You know him. He was the founder and leader of the Westboro Baptist Church (WBC).
In recent times, he and his clan of inbred ignoramuses gained infamy by picketing the funerals of North American soldiers “in the name of God,” alleging their deaths were God’s way of punishing the USA for enabling homosexuality.
The nicest possible summation of this moron is that he was a nuisance using free speech to push his homophobic, nonsensical hatred.
In reality, he was a bitter, soulless creature eating food and drinking life-sustaining liquids that millions across the world fight for every day.
I know it sounds weird to celebrate his death, but the fact that this arsehole no longer breathes the air we breathe is a win in my book.
The only downside to Fred’s death is that I’ll never get the opportunity to fly-kick him in the teeth (note: I’ve never fly-kicked anyone, nor do I know how – I was saving the magic of this unknown just for Fred).

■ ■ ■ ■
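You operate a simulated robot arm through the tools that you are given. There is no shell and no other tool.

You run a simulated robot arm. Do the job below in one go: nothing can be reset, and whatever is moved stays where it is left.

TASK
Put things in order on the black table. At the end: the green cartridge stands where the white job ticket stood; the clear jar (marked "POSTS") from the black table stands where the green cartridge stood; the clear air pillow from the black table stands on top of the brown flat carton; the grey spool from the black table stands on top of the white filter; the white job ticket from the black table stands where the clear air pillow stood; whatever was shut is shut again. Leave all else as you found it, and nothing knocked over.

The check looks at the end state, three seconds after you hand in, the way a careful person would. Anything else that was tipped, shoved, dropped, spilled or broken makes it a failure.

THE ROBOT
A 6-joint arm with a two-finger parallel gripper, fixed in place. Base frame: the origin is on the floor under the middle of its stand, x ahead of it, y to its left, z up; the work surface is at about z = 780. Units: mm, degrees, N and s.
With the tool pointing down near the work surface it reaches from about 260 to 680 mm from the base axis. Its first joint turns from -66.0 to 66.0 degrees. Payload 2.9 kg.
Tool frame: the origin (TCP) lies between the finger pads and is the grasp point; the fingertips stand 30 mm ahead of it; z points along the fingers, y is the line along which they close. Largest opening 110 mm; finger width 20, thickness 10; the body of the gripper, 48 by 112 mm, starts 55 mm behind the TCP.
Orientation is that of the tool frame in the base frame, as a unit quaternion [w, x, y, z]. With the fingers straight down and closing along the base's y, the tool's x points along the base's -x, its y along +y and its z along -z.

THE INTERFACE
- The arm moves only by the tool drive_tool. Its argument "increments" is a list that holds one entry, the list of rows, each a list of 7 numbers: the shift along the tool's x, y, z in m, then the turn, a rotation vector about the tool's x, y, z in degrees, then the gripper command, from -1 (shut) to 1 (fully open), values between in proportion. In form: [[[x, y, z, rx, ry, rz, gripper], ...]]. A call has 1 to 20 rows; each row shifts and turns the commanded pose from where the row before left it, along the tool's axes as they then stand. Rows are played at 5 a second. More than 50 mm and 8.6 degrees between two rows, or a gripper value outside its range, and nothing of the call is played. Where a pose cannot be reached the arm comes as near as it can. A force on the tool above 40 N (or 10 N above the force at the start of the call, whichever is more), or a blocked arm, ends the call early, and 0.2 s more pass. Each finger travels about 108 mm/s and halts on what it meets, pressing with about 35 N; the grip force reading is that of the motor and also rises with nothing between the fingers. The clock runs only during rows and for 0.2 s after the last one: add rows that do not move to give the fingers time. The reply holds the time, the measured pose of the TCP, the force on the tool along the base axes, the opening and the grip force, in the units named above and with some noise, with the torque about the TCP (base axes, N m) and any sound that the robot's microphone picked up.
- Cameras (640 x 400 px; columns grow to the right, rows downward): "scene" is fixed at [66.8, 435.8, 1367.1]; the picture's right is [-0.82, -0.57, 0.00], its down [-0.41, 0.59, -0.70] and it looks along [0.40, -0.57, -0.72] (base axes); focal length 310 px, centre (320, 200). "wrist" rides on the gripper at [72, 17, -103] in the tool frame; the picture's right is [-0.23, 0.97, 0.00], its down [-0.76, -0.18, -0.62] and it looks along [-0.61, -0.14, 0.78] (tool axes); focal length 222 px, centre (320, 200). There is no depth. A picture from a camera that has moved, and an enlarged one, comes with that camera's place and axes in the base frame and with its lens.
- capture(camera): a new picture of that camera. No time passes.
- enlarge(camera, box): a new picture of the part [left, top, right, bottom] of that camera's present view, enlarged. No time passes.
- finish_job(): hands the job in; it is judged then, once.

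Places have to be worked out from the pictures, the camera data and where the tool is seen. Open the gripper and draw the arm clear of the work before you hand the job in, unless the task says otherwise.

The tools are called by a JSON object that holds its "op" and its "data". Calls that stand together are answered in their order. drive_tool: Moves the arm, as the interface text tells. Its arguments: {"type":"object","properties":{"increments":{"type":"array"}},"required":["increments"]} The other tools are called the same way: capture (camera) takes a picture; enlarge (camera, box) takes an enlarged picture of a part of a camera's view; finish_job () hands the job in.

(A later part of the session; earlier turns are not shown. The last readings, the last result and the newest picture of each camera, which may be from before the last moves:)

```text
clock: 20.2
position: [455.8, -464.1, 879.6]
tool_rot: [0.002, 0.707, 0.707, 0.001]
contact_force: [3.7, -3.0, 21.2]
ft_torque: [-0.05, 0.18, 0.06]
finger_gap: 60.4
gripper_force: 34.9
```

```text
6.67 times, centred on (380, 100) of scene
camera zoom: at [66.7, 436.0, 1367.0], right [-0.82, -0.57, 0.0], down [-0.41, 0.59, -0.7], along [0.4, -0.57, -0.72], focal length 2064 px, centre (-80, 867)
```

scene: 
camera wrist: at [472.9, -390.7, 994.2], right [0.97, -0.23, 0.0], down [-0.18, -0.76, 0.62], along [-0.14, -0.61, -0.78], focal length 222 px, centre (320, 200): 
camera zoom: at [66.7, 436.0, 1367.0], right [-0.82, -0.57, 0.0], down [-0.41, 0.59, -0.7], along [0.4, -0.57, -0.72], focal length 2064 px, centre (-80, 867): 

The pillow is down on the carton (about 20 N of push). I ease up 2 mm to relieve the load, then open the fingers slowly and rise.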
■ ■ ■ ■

I was wondering which way WBC would go on Fred’s death. A small part of me thought that maybe, just maybe, these goons were cowering behind this wing-nut and that they’d emerge from the backwaters from which they spawned, see the sunlight, burn the placards and dance down the street a la the video to ‘Happy’ by Pharrell Williams.
Even on Fred’s deathbed, WBC has stated that “God still hates fags, God still hates fag enablers and any nation that embraces that sin as an ‘innocent’ lifestyle can expect to incur the wrath of God. Repent or Perish”.
Look, if those hill-billies are to engender ANY respect from the public, they should picket Fred’s funeral – fair’s fair.
Fred would have loved a grand public demonstration in his name, so let’s not do that.
But a quiet glass of wine at home tonight – in honour of the purification of my air, if only by just a little bit – I can do that.